Where can it be? Now let me see, In locker A or locker B. Perhaps it’s forward, No, it’s aft! I swear, I think I’m going daft! (Poem above was from one of the boating cookbooks belonging to our friend, Sandy Netting. It was she who first suggested to us a detailed storage inventory for the boat.)
It took four car-loads to transport all our “extra” stuff to the boat. The trick was to stow it, be able to retrieve it and to live easily among the hundreds of extra items we weren’t used to carrying aboard.
Though spacious for a 34-foot boat, Whistwind was not really designed with this kind of use in mind. Rather, it was intended to house a couple or small family for weekends and the occasional week on the water. There are too many berths and not enough closets and drawers.

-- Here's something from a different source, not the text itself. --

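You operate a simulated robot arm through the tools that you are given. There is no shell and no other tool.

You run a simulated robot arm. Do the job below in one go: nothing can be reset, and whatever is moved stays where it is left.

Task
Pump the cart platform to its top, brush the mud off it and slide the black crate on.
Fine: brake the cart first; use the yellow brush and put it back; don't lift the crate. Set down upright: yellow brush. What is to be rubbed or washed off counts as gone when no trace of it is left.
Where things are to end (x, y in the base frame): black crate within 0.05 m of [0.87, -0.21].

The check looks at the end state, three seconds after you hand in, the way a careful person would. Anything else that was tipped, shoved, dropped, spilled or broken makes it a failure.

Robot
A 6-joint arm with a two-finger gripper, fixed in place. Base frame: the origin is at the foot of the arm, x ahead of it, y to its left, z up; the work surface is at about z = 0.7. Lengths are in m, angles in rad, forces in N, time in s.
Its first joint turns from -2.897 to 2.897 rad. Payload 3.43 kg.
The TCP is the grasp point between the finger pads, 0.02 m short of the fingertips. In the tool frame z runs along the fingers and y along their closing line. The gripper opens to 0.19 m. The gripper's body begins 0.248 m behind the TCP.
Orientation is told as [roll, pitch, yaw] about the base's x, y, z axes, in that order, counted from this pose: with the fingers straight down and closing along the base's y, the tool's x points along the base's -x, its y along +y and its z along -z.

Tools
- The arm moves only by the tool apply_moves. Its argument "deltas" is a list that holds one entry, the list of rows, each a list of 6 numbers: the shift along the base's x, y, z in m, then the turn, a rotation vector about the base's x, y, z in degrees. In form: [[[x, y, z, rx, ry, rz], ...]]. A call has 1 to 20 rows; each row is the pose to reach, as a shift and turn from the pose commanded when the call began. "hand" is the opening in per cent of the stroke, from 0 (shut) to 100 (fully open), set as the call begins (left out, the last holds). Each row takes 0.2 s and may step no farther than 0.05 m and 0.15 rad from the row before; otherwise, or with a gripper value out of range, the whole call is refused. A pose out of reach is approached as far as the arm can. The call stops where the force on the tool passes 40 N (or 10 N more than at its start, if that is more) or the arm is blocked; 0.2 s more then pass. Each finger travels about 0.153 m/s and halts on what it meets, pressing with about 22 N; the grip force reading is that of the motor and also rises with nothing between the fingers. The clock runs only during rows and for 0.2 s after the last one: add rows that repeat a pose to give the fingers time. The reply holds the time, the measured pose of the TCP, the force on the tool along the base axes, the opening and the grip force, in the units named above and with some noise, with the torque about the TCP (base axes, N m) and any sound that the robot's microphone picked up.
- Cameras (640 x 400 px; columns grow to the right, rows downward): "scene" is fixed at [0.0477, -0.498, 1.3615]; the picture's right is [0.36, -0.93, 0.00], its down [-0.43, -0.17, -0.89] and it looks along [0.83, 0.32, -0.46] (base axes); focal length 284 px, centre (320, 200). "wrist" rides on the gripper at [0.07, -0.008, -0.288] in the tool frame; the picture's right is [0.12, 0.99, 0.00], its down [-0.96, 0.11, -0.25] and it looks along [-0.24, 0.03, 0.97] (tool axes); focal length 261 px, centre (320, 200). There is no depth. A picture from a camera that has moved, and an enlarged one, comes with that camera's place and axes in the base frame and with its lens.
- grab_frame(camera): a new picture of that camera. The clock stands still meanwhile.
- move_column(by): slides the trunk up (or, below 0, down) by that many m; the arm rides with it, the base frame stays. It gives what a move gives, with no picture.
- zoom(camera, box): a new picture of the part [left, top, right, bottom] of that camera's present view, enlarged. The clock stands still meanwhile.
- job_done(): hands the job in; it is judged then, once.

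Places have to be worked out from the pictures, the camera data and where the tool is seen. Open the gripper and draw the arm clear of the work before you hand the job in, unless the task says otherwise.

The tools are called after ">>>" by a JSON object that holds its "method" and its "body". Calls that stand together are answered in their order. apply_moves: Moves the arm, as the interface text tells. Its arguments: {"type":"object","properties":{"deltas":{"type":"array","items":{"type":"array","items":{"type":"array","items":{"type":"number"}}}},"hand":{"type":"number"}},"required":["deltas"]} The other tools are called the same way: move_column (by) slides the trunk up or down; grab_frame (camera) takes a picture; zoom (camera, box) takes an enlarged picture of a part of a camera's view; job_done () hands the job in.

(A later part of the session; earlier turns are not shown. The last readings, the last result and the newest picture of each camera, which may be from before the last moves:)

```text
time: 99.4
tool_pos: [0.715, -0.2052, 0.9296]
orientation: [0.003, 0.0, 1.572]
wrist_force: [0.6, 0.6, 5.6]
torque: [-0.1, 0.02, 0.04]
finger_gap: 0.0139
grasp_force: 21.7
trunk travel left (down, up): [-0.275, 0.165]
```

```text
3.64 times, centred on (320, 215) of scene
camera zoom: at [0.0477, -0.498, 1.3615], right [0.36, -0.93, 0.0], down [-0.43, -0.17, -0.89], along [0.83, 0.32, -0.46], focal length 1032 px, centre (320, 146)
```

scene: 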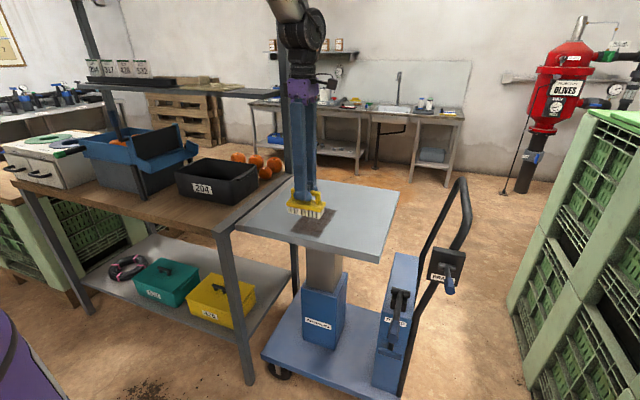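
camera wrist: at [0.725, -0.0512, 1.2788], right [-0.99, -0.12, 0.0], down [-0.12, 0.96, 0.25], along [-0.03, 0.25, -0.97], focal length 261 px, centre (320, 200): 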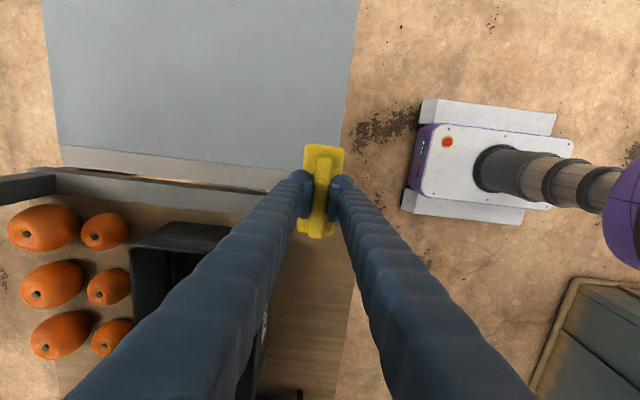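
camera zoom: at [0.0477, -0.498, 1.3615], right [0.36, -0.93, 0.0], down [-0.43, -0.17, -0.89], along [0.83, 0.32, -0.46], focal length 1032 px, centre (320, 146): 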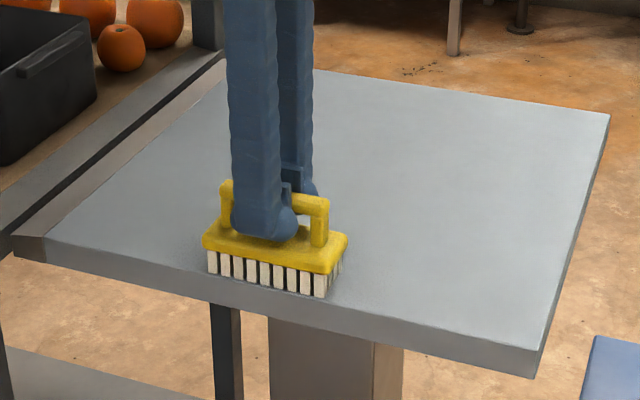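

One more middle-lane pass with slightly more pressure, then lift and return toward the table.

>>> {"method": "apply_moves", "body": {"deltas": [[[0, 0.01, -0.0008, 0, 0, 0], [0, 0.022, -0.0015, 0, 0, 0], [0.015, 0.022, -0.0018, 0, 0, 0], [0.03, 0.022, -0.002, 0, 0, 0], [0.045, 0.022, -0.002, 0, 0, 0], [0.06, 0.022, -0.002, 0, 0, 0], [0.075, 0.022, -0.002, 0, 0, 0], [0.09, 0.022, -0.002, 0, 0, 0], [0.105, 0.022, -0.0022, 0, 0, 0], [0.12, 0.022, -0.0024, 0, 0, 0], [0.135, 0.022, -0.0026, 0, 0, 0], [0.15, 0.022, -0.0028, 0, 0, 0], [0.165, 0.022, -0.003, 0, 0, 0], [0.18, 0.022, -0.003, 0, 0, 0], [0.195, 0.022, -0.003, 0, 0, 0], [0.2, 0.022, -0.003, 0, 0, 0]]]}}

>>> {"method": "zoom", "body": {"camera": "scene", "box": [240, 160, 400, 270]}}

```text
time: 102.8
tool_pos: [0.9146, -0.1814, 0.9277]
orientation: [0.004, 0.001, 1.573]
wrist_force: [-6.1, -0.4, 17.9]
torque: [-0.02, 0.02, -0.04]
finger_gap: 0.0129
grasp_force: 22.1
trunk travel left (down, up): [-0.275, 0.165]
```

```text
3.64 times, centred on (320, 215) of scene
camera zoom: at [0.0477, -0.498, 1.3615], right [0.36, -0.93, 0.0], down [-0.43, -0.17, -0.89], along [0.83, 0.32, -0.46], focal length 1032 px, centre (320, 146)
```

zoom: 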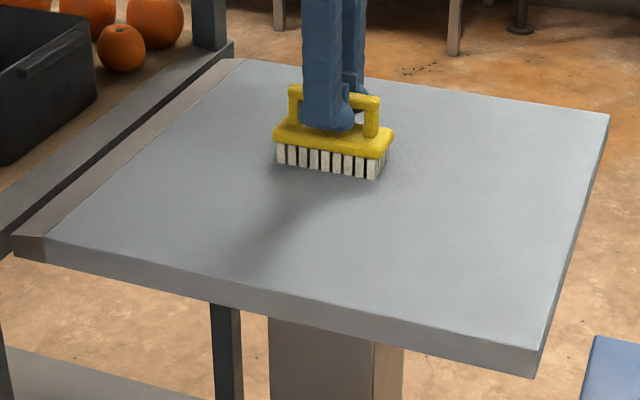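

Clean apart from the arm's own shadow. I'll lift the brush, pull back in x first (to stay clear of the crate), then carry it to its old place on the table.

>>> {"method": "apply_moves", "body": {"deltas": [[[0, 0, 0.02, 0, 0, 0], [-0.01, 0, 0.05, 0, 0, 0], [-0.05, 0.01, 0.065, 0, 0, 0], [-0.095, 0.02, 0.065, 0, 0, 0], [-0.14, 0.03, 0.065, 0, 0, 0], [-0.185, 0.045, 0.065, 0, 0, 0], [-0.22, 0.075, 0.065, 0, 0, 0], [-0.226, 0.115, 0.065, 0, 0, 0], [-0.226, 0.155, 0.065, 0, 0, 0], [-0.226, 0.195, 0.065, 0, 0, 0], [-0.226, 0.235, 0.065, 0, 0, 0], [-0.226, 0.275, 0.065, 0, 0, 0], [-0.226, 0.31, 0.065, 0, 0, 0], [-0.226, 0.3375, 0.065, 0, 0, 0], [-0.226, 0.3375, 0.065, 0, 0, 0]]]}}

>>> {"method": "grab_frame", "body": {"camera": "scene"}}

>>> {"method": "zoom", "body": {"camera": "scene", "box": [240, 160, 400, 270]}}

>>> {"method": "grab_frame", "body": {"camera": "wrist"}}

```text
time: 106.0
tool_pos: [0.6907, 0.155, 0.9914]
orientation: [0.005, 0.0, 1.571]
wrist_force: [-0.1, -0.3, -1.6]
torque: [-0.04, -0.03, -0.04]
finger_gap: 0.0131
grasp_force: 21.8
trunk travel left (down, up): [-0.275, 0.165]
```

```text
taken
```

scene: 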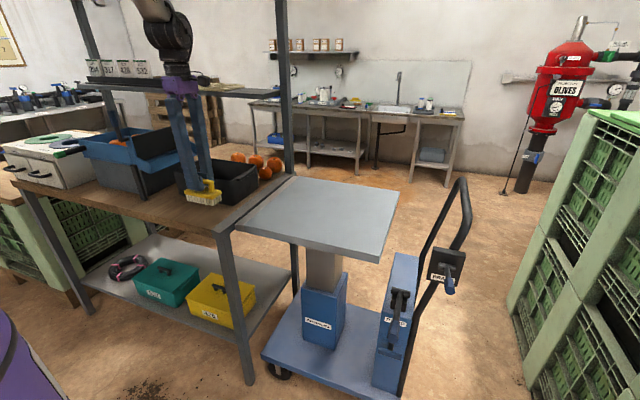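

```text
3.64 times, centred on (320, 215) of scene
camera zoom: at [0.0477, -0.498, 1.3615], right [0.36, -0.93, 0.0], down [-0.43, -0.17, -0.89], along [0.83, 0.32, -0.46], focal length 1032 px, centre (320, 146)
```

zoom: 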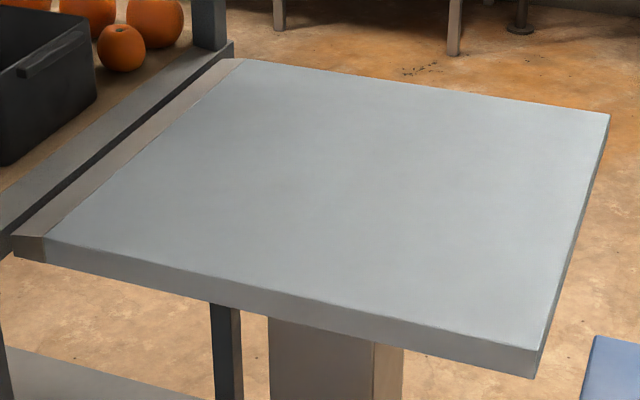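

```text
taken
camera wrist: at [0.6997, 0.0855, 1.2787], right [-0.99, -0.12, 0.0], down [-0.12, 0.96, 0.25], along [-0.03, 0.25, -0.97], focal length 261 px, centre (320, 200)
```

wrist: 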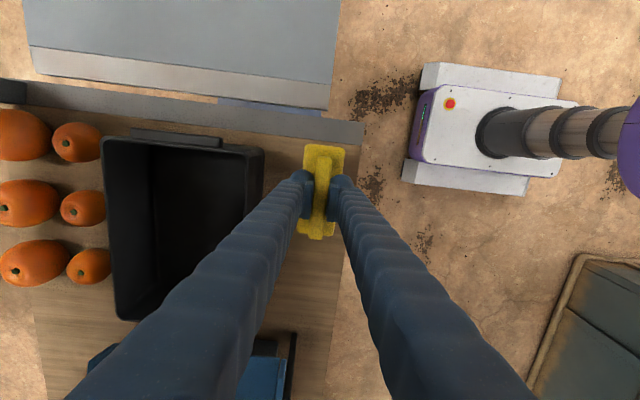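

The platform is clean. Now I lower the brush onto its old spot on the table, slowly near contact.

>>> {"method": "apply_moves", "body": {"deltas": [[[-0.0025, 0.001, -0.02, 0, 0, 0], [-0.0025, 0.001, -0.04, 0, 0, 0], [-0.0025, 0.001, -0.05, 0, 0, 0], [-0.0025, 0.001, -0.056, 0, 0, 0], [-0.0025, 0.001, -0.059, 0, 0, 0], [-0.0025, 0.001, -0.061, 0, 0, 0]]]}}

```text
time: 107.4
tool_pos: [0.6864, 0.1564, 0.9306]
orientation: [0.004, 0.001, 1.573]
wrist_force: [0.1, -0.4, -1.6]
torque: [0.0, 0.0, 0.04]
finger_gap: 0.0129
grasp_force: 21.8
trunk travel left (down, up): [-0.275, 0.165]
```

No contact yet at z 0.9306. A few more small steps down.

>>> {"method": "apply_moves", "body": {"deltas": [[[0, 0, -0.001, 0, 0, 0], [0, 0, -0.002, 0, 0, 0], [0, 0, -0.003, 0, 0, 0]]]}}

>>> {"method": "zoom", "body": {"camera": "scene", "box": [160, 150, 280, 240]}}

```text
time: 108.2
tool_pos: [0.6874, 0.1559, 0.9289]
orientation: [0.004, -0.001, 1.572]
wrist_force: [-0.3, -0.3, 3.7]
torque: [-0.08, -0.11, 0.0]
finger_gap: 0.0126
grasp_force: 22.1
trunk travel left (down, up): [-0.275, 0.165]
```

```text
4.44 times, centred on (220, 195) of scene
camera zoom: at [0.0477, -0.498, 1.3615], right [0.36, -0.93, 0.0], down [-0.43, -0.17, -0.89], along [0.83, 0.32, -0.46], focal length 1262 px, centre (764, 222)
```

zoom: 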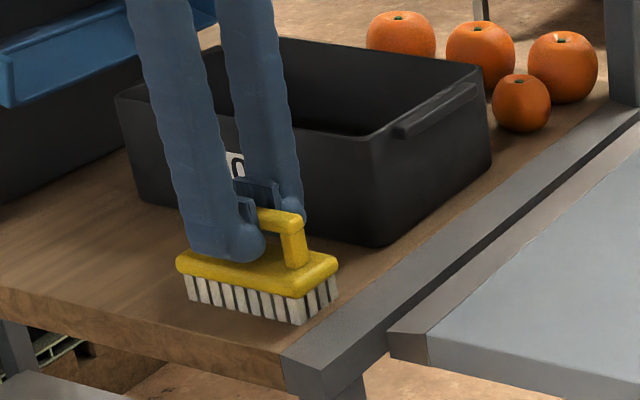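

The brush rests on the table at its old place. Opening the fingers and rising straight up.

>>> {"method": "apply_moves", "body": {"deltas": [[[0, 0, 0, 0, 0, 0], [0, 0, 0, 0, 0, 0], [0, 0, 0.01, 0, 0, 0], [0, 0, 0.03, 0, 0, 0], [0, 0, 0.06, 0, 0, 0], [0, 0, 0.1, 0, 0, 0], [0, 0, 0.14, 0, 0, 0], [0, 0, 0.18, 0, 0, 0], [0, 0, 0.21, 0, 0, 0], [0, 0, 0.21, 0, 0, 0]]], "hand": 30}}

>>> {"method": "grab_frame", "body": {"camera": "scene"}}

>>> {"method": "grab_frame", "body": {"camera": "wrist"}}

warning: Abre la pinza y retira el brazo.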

So, we converted most of our hanging locker space to shelves. Hanging things waste space and they can actually wear out by rubbing on closet walls as the boat constantly rocks and rolls. The spaces under the settees were subdivided and fitted with plastic storage boxes and bins. Long shelves were subdivided with bins. The navigation station, now a desk, was fitted with compartments to house the laptop, cords and charts. The quarterberth, long since used as a storage locker, was refit with five large plastic storage bins. Then we questioned everything we normally carried and removed a few large items because they took up too much space and would likely not be used. Some spaces usually empty, like under and in front of the vee berth, were utilized.
Now we had to stow those four carloads of stuff into all those spaces. Priorities were to be able to find the stuff months after we’d forgotten where we’d stored it all, distributing the weight so that heavy stuff was low and balanced within the boat, putting things that were needed frequently on top and getting everything out of the way so the boat didn’t feel “crowded” while we relaxed down below.
We hope we solved the “finding it” with a computerized inventory. About 250 item descriptions and detailed locations (like quarterberth, bin 5) went into a spreadsheet covering something over 600 individual items. The list was sorted alphabetically by item and printed. (Yes, we carry a printer for the laptop.) There’s a space to indicate how many of each item we’ve pulled from inventory to help construct shopping lists when we need to resupply.
So far the storage works pretty well. We’ve been able to find stuff quickly, the boat doesn’t feel too crowded, we list (lean sideways) only a fraction of a degree and we’re only about 1½ inches lower in the water (mostly in the stern). The adage, “A place for everything and everything in its place,” is even more apropos than usual. You just can’t each have two projects “out” at once. Instantly, the boat feels crowded.
That, and, “Ya’ want to bring somethin’ new aboard? First, ya’ take something off!”